Connors knows what it's like to grow up with discrimination, but even for him, the mean streets of Chicago were a stark eye-opener into just how bad things can get, especially in a country where the right to bear arms is written into the constitution.
"Nothing prepared me for the scale of violence in Chicago," he says. "The big difference is we don't have guns in Ireland. Up to 30pc of kids in public schools in Chicago have witnessed a shooting. It's the normality of the violence that shocked me, that and the segregation. There are parts of the city where African-Americans have never seen a white person. Mothers won't let their kids walk further than their own block. You just stay in your box."
At one point, he looks to camera and says: "I'm a Traveller in the hood."
But he doesn't belong there.
"I felt like a well-to-do settled person might feel visiting a Traveller site. I was perceived as a rich whitey with a camera, and I had to deal with that. Some residents have no concept of life outside the hood. One asked me: 'Ireland - where's that, North California?'"
If Connors' experience in Chicago was a culture shock, his next mission was more a case of culture comfort.
For the second episode of Race Matters, to be broadcast on January 23, he visited some of the 300 Native American reservations where, he says: "I felt at home."
The visible similarities between Irish Travellers and Native Americans are clear: many members of both communities live in trailers, sit around campfires, and share a love of horses. But the parallels don't end there. Both groups also suffer higher-than-average rates of unemployment, poverty and suicide. The rate of suicide among Irish Travellers is six times higher than average; among Native Americans it's double the rest of the population. Their language is disappearing and their culture is under threat.
"My grandmother, Chrissie Ward, née Donohue, has always had great sympathy for Native Americans," says Connors.
"When I was growing up, she taught me about the similarities between our people, and inspired me to follow in her footsteps as an activist. Lots of kids in Ireland liked to play Cowboys and Indians, but as Travellers, we always wanted to be the Indians. I identified with them as a child, and do so even more now."
He visits a reservation where the government owns the land, and the Native Americans living there have no access to banks or mortgages, so cannot buy property or start a business.
"Whether it's African-Americans, Native Americans or Irish Travellers, we may have different history, culture and traditions, but the results of the systemic, institutionalised racism we've experienced is the same," says Connors.

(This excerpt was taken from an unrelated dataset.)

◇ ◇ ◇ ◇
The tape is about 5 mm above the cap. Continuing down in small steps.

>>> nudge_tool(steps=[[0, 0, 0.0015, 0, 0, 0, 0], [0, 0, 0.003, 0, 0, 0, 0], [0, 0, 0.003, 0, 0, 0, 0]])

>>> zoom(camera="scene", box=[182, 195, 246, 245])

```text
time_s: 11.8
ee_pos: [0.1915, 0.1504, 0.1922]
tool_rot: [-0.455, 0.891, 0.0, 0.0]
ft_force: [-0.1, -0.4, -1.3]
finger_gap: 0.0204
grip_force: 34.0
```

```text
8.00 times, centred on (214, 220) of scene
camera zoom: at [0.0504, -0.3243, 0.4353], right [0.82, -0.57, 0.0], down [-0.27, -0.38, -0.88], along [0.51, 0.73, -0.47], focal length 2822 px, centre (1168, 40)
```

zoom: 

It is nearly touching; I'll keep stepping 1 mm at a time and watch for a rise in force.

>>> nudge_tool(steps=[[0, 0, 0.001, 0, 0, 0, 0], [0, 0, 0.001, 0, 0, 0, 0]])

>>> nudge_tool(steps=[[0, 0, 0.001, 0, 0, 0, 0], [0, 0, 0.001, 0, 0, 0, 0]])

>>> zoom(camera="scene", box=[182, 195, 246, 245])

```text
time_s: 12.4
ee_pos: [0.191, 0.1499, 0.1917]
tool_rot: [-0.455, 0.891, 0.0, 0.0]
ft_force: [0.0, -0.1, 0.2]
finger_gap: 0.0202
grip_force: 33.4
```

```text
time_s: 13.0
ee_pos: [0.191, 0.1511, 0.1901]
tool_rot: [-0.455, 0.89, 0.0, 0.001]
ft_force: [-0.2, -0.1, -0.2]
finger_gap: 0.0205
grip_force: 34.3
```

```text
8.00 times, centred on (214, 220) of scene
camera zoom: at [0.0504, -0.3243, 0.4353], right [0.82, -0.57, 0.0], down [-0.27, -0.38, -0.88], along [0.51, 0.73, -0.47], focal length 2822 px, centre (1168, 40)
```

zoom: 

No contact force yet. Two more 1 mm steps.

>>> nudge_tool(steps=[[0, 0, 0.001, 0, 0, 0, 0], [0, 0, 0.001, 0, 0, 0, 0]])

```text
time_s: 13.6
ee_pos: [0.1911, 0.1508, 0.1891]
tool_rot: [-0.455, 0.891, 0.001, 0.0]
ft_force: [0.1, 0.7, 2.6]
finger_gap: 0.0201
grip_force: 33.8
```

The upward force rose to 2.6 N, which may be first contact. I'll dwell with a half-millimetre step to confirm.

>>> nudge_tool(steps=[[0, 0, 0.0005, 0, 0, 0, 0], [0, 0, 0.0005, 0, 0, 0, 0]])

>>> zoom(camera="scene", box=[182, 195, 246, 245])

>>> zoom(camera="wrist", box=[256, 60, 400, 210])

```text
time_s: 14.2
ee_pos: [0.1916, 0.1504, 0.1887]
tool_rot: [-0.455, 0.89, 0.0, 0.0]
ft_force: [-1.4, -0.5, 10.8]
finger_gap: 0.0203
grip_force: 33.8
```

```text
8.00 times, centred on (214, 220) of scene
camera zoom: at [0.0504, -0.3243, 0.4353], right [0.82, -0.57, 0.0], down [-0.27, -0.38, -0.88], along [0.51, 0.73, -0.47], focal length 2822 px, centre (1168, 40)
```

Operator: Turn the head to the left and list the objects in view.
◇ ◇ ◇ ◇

He hopes the documentary will go some way towards changing perceptions and stereotypes, but is under no illusions about the enormity of the challenge.
"If race relations didn't improve with Obama, they're unlikely to improve now," he says. "We can make a change, but it won't come easy. Racism is a divide-and-conquer tactic that's been used for centuries to benefit certain sections of society, and it's still going on today.
"I'm on a journey to defend my people. In trying to find inspiration to do that, I often look across the pond. I wanted to look at the issues they're facing. I hope the programme shows that we're all human beings. It's about community and solidarity. We need to stand together, in this country and internationally."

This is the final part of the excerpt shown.